Tuesday, August 13, 2013

NWO in MtG and Twitter Sentiment Analysis 1: The Plan

The New World Order:

For those of you unfamiliar, NWO is synonymous in Magic: the Gathering with dumbing the game down. For older players, NWO is the winds of change chapping our faces in near mockery.

Here is the MaRo article that started it all: http://www.wizards.com/magic/magazine/article.aspx?x=mtg/daily/mm/172 .

In MaRo's article we see a fantastically ad-hoc graphs:




Enlightening eh?

We see some gedanken experiments:
For those that are worried that this is boring, I ask you to simply try the following experiment. Make two decks of just vanilla creatures and common sorceries.

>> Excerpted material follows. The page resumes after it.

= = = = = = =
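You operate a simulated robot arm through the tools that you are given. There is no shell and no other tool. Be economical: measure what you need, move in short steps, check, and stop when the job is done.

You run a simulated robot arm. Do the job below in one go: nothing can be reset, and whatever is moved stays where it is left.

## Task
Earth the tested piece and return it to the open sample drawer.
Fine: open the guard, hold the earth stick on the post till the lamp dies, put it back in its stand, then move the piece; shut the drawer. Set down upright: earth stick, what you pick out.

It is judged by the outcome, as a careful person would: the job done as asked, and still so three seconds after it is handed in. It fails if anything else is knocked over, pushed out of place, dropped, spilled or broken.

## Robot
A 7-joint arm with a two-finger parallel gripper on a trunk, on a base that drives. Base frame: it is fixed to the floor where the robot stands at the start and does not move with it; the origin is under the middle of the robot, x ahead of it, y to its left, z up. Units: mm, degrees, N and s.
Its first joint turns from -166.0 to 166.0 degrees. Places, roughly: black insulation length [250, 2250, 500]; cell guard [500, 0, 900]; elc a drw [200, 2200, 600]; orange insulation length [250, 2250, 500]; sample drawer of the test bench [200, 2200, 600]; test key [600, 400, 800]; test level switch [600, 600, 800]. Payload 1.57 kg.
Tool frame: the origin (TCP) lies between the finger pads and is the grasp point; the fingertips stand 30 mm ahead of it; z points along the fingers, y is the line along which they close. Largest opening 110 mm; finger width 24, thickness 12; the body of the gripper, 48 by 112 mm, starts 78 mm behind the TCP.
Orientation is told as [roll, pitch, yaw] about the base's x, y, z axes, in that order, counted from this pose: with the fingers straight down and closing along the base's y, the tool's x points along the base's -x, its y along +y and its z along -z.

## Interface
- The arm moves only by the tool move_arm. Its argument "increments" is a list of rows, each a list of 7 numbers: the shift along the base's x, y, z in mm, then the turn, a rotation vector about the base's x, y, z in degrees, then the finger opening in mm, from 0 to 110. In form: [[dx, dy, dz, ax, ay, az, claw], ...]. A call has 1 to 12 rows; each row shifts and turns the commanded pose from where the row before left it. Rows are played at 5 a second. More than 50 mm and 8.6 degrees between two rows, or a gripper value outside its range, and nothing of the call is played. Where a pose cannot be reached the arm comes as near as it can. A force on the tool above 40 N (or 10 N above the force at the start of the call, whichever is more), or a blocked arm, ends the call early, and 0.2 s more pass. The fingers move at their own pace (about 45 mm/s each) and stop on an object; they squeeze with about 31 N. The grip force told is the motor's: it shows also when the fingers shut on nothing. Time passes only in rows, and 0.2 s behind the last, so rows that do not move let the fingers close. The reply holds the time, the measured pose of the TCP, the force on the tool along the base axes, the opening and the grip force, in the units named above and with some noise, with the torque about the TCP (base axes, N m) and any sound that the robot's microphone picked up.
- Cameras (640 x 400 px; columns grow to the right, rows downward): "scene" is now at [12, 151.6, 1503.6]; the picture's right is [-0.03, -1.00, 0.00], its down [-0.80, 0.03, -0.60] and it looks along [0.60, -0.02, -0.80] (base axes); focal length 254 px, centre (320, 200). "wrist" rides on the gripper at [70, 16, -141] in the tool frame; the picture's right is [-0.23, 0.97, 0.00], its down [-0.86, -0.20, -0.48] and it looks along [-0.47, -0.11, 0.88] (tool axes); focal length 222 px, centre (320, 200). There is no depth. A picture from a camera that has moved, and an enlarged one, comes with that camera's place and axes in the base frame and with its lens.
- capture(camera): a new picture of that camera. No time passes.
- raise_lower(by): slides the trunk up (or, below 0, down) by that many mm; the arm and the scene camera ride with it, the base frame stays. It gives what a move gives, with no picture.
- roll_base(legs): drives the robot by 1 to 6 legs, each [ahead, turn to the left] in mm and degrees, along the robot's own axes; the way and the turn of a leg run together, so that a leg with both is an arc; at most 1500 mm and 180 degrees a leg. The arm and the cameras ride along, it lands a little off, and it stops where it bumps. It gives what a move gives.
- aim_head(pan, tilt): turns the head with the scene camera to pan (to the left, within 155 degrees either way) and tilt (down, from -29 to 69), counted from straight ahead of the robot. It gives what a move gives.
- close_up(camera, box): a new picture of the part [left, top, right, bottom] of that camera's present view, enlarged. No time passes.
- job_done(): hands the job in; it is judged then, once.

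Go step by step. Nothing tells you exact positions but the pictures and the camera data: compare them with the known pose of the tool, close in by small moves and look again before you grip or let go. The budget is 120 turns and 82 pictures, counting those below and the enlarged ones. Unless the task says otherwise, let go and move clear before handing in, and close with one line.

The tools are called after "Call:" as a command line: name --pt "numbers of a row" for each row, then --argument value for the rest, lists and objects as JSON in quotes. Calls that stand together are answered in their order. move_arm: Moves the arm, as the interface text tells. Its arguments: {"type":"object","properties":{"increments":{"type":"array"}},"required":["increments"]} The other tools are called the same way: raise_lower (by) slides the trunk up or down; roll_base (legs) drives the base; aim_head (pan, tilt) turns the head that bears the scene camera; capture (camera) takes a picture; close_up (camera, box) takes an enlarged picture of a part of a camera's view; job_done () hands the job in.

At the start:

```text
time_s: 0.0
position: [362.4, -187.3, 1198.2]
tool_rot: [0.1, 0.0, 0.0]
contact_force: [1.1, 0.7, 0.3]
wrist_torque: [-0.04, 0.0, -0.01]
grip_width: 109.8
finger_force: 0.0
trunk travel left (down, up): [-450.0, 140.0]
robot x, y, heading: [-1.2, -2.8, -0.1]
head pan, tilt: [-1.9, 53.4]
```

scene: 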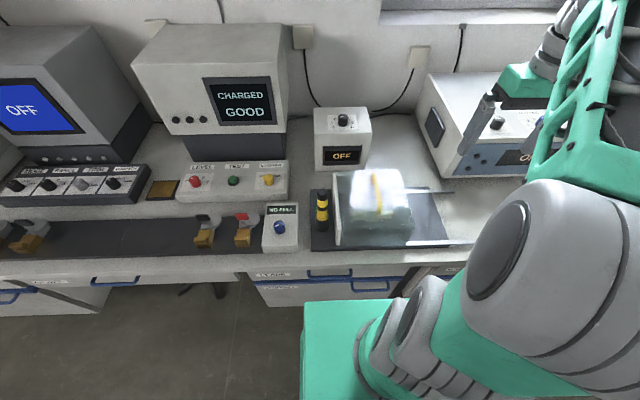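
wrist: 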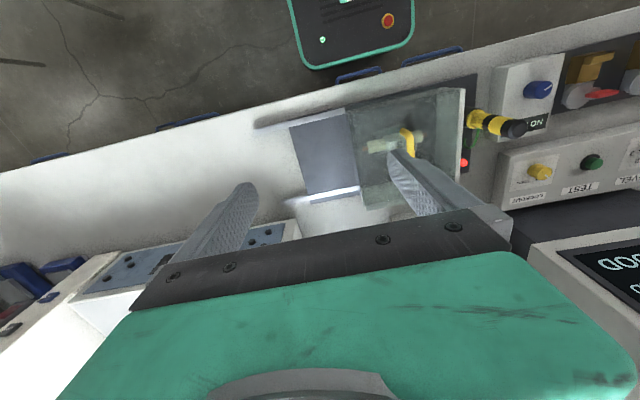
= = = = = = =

Find a player of a similar skill level to your own and play the decks against each other. What you will find is that these games are actually quite interesting.

And in general the article has a strong flavor of "we're doing it, deal with it."

My experience is that players I speak with hate NWO, and don't necessarily have anything to back up if it is actually good or not. The mothership surely hasn't provided us with any resources to see what analysis they've actually done on card enjoyment. That's where sentiment analysis comes in.

Twitter and Sentiment Analysis:

Sentiment analysis is exactly what it sounds like. You use text mining techniques to analyze the positivity or negativity of a statement by giving values to each word. This technique is extremely popular for quickly analyzing huge text data sets to try to extract insights about a particular subject.

This past summer I did some sentiment analysis on tweets for fun, and realized how powerful and efficient this technique is.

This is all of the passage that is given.